++++ Page extract ++++

A variety of articles are formed from textiles. As examples, articles of apparel (e.g., shirts, pants, socks, footwear, jackets and other outerwear, briefs and other undergarments, hats and other headwear), containers (e.g., backpacks, bags), and upholstery for furniture (e.g., chairs, couches, car seats) are often at least partially formed from textiles. These textiles are often formed by weaving or interlooping (e.g., knitting) a yarn or a plurality of yarns, usually through a mechanical process involving looms or knitting machines. One particular object that may be formed from a textile is an upper for an article of footwear.
Knitting is an example of a process that may form a textile. Knitting may generally be classified as either weft knitting or warp knitting. In both weft knitting and warp knitting, one or more yarns are manipulated to form a plurality of intermeshed loops that define a variety of courses and wales. In weft knitting, which is more common, the courses and wales are perpendicular to each other and may be formed from a single yarn or many yarns. In warp knitting, the wales and courses run roughly parallel.
Although knitting may be performed by hand, the commercial manufacture of knitted components is generally performed by knitting machines. An example of a knitting machine for producing a weft knitted component is a V-bed flat knitting machine, which includes two needle beds that are angled with respect to each other. Rails extend above and parallel to the needle beds and provide attachment points for feeders, which move along the needle beds and supply yarns to needles within the needle beds. Standard feeders have the ability to supply a yarn that is utilized to knit, tuck, and float. In situations where an inlay yarn is incorporated into a knitted component, an inlay feeder is typically utilized.
The present disclosure can be better understood with reference to the following drawings and description. The components in the figures are not necessarily to scale, emphasis instead being placed upon illustrating the principles of the present disclosure. Moreover, in the figures, like-referenced numerals designate corresponding parts throughout the different views.
Various aspects are described below with reference to the drawings in which like elements generally are identified by like numerals. The relationship and functioning of the various elements of the aspects may better be understood by reference to the following detailed description. However, aspects are not limited to those illustrated in the drawings or explicitly described below. It also should be understood that the drawings are not necessarily to scale, and in certain instances details may have been omitted that are not necessary for an understanding of aspects disclosed herein, such as conventional fabrication and assembly.

++++ Supplied information ++++

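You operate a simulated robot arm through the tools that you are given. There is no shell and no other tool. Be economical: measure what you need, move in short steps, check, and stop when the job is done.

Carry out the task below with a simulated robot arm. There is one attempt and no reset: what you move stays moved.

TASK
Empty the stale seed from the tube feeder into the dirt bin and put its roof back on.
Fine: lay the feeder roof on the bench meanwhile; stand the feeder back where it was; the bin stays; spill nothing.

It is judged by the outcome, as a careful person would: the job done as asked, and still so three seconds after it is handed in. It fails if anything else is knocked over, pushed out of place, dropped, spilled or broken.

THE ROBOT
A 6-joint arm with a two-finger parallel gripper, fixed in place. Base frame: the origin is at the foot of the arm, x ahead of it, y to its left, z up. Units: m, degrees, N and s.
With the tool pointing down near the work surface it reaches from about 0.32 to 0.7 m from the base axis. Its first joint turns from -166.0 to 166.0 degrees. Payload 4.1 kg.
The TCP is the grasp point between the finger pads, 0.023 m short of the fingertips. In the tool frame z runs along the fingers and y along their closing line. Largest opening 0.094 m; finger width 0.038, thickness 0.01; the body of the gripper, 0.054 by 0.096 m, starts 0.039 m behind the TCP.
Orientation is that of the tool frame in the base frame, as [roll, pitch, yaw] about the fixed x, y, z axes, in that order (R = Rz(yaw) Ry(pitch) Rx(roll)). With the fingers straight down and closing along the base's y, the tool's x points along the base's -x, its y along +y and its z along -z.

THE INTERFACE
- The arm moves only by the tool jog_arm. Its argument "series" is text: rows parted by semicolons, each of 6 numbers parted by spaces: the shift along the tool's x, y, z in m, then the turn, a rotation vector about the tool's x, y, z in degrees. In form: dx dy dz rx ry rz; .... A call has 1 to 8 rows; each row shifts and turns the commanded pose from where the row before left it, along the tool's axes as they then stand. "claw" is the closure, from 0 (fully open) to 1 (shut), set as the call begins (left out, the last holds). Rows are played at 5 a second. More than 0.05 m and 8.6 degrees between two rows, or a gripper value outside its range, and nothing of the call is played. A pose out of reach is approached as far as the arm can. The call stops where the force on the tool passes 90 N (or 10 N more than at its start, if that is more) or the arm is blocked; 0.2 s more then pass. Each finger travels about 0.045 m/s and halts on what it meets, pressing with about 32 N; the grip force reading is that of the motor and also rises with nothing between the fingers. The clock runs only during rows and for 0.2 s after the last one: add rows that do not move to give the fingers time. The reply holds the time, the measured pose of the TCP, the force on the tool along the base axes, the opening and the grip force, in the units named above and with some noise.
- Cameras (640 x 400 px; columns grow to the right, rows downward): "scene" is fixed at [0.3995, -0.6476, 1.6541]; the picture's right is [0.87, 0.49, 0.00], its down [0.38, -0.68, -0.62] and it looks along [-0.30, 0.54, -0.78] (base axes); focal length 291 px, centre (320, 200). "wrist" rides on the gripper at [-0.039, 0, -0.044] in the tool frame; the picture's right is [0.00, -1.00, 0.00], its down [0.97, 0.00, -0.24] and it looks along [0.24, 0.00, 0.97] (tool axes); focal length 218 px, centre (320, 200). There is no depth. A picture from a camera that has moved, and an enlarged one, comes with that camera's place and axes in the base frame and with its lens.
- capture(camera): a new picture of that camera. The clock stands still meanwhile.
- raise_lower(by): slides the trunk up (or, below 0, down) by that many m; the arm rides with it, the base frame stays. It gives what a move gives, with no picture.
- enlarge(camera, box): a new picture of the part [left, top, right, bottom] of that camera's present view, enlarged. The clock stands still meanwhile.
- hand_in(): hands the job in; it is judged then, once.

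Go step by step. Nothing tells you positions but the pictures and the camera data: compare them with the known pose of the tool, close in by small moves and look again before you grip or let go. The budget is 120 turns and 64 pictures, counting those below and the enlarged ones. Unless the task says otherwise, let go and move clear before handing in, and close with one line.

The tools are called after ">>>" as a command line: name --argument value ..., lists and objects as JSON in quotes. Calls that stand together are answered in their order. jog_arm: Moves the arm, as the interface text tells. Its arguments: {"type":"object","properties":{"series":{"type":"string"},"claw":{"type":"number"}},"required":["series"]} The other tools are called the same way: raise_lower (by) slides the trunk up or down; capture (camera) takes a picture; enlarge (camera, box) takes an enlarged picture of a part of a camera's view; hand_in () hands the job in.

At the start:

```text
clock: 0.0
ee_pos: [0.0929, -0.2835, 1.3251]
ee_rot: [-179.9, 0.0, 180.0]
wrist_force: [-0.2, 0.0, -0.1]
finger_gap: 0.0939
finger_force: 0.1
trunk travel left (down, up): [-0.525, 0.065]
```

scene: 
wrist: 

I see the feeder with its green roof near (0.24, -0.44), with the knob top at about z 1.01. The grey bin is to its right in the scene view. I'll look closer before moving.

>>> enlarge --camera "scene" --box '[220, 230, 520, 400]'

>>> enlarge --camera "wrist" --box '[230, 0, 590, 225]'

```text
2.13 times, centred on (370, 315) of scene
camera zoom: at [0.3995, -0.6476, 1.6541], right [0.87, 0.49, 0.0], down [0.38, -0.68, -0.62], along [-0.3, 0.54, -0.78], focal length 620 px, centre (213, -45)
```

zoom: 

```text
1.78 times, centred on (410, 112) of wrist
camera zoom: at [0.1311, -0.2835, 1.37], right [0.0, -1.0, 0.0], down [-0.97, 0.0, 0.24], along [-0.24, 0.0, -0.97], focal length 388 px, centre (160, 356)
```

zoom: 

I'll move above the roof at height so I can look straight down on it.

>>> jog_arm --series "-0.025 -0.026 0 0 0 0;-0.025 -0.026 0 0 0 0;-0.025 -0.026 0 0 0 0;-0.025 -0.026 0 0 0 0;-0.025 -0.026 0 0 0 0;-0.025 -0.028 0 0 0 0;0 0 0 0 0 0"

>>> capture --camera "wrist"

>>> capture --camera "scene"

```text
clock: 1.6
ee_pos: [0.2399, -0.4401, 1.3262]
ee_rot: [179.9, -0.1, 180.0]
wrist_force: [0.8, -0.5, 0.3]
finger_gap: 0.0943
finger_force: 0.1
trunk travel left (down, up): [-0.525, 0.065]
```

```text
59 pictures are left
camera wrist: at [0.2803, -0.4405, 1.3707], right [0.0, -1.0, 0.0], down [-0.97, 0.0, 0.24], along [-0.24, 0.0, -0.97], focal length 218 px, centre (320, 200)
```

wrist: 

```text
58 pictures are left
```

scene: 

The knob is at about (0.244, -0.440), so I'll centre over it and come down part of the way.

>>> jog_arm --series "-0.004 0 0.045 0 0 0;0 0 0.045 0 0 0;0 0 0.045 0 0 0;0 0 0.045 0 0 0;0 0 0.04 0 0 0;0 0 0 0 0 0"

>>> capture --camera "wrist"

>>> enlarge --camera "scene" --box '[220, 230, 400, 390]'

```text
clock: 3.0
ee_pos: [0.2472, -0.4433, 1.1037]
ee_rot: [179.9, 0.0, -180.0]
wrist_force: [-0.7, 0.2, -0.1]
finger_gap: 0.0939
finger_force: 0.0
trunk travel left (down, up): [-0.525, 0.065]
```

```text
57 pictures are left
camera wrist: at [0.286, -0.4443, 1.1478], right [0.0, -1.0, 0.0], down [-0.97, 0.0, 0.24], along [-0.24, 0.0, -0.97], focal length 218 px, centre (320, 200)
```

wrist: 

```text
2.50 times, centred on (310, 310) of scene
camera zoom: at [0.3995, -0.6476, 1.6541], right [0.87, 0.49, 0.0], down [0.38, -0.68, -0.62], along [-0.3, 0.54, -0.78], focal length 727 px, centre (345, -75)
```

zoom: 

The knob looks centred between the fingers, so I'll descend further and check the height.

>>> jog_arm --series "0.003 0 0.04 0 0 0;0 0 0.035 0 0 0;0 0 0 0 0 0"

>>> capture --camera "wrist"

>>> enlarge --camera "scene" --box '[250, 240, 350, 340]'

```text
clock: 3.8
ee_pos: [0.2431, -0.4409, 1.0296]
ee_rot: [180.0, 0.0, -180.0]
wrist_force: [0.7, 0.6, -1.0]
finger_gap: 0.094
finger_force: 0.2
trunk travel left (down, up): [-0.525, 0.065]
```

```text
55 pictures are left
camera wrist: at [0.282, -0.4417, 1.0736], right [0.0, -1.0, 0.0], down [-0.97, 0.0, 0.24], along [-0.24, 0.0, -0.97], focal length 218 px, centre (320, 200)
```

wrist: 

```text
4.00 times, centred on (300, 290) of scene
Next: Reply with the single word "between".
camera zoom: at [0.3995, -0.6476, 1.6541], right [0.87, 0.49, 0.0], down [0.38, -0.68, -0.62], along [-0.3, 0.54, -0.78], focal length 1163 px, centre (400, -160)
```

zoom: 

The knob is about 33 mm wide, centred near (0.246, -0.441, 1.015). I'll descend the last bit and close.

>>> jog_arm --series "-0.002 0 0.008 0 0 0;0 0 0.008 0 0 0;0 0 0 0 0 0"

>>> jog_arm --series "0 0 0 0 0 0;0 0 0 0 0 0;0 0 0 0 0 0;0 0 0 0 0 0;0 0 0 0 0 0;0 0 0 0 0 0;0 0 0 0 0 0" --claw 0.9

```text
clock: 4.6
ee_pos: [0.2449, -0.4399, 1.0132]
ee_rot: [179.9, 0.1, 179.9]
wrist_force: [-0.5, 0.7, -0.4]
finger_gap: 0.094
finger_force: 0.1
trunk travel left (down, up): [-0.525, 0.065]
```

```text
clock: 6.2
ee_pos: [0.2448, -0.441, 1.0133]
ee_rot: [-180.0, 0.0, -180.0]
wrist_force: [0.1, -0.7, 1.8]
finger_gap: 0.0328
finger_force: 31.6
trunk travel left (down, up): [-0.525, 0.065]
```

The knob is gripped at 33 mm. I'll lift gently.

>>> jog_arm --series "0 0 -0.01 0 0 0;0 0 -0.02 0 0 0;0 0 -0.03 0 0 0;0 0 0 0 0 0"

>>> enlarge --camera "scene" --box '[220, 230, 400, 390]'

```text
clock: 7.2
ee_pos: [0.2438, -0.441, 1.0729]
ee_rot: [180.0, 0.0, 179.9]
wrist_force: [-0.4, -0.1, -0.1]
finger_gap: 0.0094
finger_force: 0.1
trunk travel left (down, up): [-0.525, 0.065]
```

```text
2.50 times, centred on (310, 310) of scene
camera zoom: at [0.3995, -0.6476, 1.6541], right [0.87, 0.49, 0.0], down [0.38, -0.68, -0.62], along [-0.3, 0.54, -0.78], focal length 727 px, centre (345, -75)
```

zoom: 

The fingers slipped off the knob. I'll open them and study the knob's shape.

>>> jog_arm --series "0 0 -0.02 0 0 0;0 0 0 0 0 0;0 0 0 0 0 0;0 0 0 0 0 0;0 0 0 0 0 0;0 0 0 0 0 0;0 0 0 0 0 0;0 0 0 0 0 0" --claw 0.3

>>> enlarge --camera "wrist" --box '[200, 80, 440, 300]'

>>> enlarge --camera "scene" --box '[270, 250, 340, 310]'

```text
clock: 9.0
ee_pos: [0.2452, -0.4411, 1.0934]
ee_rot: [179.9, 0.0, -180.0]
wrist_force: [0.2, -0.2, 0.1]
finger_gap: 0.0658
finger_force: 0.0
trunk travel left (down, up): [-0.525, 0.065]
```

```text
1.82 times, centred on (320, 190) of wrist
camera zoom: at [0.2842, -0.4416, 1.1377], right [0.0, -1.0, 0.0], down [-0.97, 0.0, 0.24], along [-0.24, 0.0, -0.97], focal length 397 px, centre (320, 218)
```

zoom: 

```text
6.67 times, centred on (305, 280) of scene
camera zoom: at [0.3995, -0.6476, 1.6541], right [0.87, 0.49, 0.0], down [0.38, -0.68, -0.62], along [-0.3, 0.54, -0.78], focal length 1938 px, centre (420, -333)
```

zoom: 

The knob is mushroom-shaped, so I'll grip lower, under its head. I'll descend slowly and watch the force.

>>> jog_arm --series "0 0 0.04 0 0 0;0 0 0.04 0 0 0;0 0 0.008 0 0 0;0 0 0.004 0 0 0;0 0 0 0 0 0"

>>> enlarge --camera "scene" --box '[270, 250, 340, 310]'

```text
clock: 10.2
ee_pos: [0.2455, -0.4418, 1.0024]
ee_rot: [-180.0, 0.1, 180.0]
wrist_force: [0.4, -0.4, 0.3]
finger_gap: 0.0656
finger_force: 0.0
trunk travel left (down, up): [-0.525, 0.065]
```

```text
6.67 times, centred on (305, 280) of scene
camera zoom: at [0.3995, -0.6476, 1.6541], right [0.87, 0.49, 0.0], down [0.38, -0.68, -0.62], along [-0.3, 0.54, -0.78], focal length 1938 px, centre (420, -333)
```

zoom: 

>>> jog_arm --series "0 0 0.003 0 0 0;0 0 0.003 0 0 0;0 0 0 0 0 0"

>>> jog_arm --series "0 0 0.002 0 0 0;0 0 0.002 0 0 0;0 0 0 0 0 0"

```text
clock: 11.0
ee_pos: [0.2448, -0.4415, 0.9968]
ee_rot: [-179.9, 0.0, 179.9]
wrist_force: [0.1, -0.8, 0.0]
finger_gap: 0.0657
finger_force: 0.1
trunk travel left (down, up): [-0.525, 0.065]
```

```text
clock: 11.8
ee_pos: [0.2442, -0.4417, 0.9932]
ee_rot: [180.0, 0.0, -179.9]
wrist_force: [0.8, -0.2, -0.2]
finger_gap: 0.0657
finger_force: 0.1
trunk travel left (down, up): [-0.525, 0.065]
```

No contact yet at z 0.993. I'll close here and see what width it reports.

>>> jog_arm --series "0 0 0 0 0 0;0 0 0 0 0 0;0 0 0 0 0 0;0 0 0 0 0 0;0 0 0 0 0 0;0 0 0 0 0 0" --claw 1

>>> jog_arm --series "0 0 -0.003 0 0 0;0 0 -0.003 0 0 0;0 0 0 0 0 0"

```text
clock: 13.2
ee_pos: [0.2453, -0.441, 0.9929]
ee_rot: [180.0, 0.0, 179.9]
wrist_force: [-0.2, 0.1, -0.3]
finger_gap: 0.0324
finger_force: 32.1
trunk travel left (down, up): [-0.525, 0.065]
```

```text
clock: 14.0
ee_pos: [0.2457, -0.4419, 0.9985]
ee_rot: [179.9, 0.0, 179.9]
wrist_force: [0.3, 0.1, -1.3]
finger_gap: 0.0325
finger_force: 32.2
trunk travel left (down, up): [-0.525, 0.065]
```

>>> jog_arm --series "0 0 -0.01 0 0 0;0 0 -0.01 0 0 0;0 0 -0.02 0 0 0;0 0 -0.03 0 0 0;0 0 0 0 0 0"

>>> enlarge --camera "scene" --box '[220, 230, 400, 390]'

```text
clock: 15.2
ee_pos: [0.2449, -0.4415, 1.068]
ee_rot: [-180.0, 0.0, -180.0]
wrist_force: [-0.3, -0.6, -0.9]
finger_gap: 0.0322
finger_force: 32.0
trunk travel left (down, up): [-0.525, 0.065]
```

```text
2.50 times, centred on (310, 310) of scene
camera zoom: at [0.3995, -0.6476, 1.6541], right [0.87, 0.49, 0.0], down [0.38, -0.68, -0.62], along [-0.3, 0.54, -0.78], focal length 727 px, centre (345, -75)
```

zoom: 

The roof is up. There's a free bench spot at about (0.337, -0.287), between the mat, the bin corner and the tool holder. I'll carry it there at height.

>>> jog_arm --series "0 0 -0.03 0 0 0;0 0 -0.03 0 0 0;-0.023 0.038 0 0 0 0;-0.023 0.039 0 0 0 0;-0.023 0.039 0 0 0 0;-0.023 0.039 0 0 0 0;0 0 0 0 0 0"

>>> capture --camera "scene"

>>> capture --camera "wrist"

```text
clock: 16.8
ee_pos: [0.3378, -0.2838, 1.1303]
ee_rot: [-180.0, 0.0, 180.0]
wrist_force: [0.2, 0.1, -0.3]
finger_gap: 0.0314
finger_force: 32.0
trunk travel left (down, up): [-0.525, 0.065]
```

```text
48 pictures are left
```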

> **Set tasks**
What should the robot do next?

++++

> **Set tasks**
- 1) Write out the page extract from "Although knitting may" to "is typically utilized.", both included.
- 2) Produce the text that comes next in the page extract.

> **Results in order**
- 1)
Although knitting may be performed by hand, the commercial manufacture of knitted components is generally performed by knitting machines. An example of a knitting machine for producing a weft knitted component is a V-bed flat knitting machine, which includes two needle beds that are angled with respect to each other. Rails extend above and parallel to the needle beds and provide attachment points for feeders, which move along the needle beds and supply yarns to needles within the needle beds. Standard feeders have the ability to supply a yarn that is utilized to knit, tuck, and float. In situations where an inlay yarn is incorporated into a knitted component, an inlay feeder is typically utilized.

- 2)
Certain aspects of the present disclosure relate to uppers configured for use in an article of footwear and/or other articles, such as articles of apparel. When referring to articles of footwear, the disclosure may describe basketball shoes, running shoes, biking shoes, cross-training shoes, football shoes, golf shoes, hiking shoes and boots, ski and snowboarding boots, soccer shoes, tennis shoes, and/or walking shoes, as well as footwear styles generally considered non-athletic, including but not limited to dress shoes, loafers, and sandals.
One general aspect of the present disclosure includes a knitted component, including: a knit element formed with a plurality of courses and a plurality of wales, where the plurality of courses include a first course and the plurality of wales include a first wale and a second wale; a set of inlaid strands including at least a first inlaid strand and a second inlaid strand; and a first area and a second area, where in the first area, each inlaid strand of the set of inlaid strands extends through at least a portion of the first course, and where in the second area, the first inlaid strand extends through the first wale and the second inlaid strand extends through the second wale.
Another general aspect of the present disclosure includes a method of manufacturing a knitted component, including: moving a first feeder in a first direction to form a first course of the knitted component; moving a second feeder along the first course to a first position such that a set of inlaid strands is inlaid through the first course in the first direction, where the set of inlaid strands includes a first inlaid strand and a second inlaid strand; holding the second feeder in the first position; and moving the first feeder along the first direction while the second feeder is held in the first position such that, as additional courses are formed, the first inlaid strand and the second inlaid strand are respectively inlaid through first and second wales that extend in a second direction, where the second direction is perpendicular to the first direction.
Another general aspect of the present disclosure includes a knitting machine, including: at least one needle bed; a first feeder that is movable along the needle bed for dispensing a first yarn to the at least one needle bed to form a knit element; and a second feeder including a plurality of outlets for dispensing a plurality of strands to form horizontally and vertically inlaid areas within the knit element, where each outlet of the plurality of outlets is configured to dispense at least one strand.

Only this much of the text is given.